A l’issue de sa communication, il nous a accordé un entretien dans lequel il revient sur les différences entre le Burkina à son arrivée et celui de nos jours. Pour lui, sur bien des plans, notamment l’utilisation de technologies traditionnelles qui sauvegardent la nature, notre pays a des leçons à donner aux pays dits développés.

C’est un Professeur toujours affable et souriant après trois heures d’horloge de conférence qui s’est prêté à nos questions ce vendredi 1er octobre 2010 au CENASA. Mais quel est donc son secret pour être aussi en forme à 76 ans ?

« C’est la curiosité, j’ai toujours soif d’apprendre et de découvrir, alors je fais tout pour pouvoir continuer à le faire », répond le Pr. Junzo Kawada tout en gloussant devant le compliment. C’est cette soif qui l’a conduit à venir s’abreuver au Pays des hommes intègres dès 1962 à travers des recherches sur l’histoire des royaumes mossi.

Il reviendra en 1973 sur le sol burkinabè (voltaïque à l’époque) en tant que premier coopérant japonais : « De 1973 à 1975, je me suis chargé de diriger le projet “un centre de recherches et de sensibilisation pour la revalorisation des techniques traditionnelles au service du développement”. Cette idée aurait été certainement un peu trop idéaliste et précoce dans les années 70, lorsque l’occidentalisation ou l’industrialisation était le synonyme dudit “développement”.

Ce projet avait été élaboré par mon initiative avec feu Charles Tamini, alors ministre de l’Education nationale et de la Culture, et mon camarade depuis 1962 à l’Université Paris V. Charles m’a fait venir, après mes années de recherches sur l’histoire des royaumes mossi, dans le cadre de la coopération entre votre pays et le Japon, avec un véhicule tout-terrain et l’équipement audio-visuel.

Cependant, peu de temps après l’arrivée très retardée du véhicule, indispensable pour les tournées, par la suite d’un changement gouvernemental, Charles Tamini a quitté son poste ; et le transfert de mon statut au Musée National de Ouagadougou, a entraîné le changement fondamental du projet initial.

Malgré tout, conduisant moi-même une grosse jeep Nissan Patrol, j’ai mené des enquêtes sur le terrain dans 120 villages, représentant 24 ethnies, et j’ai, au cours de mes tournées, recueilli 302 objets comme échantillons avec des renseignements pris sur place, ainsi que des documents photographiques et sonores. Lors de ces nombreux déplacements, j’étais généralement accompagné de mes deux jeunes collaborateurs voltaïques, Ernest Tankoano et Jean-Baptiste Bikyenga ».

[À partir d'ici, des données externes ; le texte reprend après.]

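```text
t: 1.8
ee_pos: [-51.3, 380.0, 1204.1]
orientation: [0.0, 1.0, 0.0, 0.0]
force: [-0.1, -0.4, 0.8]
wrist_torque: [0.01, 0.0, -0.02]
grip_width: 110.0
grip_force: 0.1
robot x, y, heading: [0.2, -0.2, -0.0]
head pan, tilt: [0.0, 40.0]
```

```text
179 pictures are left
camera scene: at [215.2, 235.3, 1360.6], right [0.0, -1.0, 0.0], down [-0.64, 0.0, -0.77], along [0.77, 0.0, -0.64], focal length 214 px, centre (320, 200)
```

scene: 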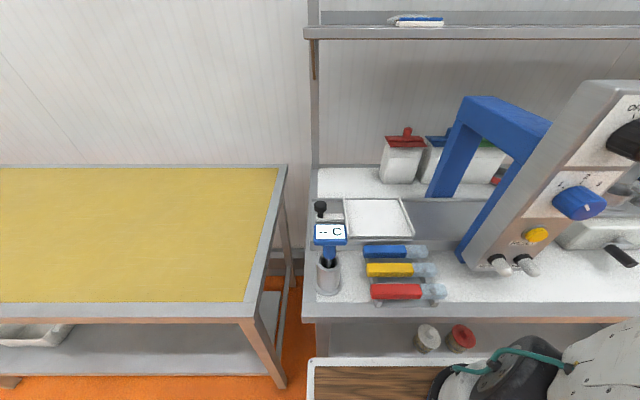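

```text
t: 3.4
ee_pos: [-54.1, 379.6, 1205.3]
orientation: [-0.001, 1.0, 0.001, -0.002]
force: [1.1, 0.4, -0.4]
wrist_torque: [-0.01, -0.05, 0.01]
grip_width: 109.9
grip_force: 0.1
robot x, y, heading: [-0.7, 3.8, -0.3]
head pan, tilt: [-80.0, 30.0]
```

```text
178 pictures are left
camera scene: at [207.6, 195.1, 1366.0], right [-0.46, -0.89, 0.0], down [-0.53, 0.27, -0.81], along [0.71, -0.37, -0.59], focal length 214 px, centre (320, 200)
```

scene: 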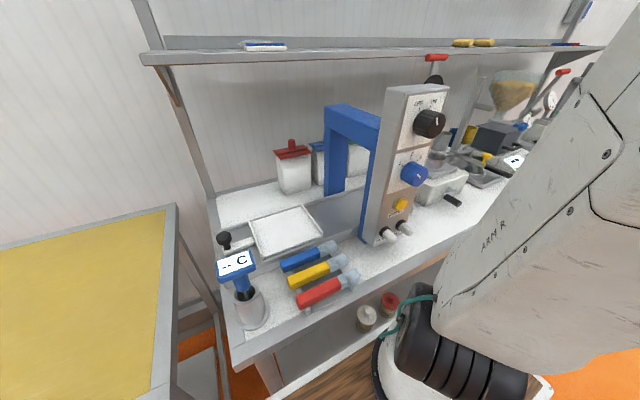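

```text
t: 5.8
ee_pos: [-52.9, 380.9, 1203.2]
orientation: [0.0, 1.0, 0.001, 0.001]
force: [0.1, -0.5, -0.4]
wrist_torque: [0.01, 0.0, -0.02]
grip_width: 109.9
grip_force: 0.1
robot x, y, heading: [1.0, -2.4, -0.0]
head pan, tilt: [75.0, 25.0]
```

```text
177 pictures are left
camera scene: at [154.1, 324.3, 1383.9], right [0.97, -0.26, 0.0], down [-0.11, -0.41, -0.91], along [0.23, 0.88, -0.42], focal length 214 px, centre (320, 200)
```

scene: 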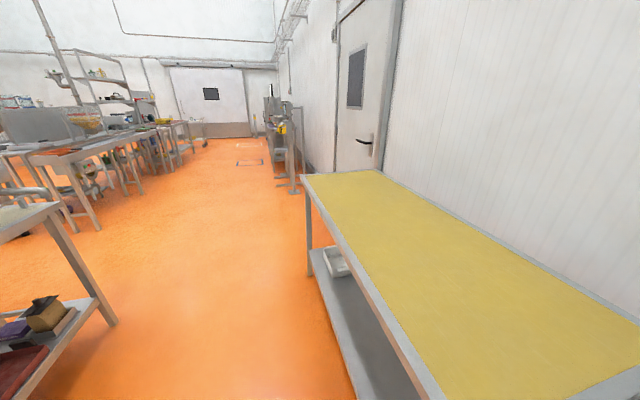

Comment donc se présentait notre pays à cette époque ?

« Dès qu’on sortait de la capitale, il y avait plus de route bitumée, c’était les voies rouges avec ce qu’on appelle des escaliers. Je me rappelle quand on a installé les premiers feux tricolores, lorsque le Pr Ki-Zerbo me prenait dans sa voiture pour faire un tour, on s’arrêtait pratiquement tout seul à ces feux parce qu’il n’y avait pas beaucoup d’engins qui circulaient ». Toutefois l’anthropologue japonais, élevé au rang d’Officier de l’Ordre du Mérite des arts et de la communication à l’ouverture du 7e SITHO, qui a animé une conférence sur le thème :

« Tourisme, culture et modernité : ce que le Burkina Faso nous apprend de la crise globale », se refuse à dire si le Burkina s’est développé depuis lors ou pas et est bien en voie de développement : « Je n’aime pas l’expression en voie de développement ou sous développé.

Développé par rapport à quoi ? Rien de concret si ce n’est par rapport à des canaux imposés par les organismes internationaux et qui déterminent le développement d’un pays en fonction du nombre de dollars dont dispose chaque habitant par jour pour vivre ».

Changement de termes alors, le Pays des hommes intègres a-t-il évolué ?

« Oui. Moi j’évalue l’avancement d’un pays par rapport à d’autres indices.

Pour le cas de Ouagadougou notamment, je peux dire qu’elle s’est beaucoup urbanisée. D’une manière générale, le Burkina compte de nos jours pleins de cybercafés, d’infrastructures sanitaires et scolaires, ainsi que de routes goudronnées... Aujourd’hui, je peux même appeler mon ami le chef de Tenkodogo sur son portable depuis mon pays (rires).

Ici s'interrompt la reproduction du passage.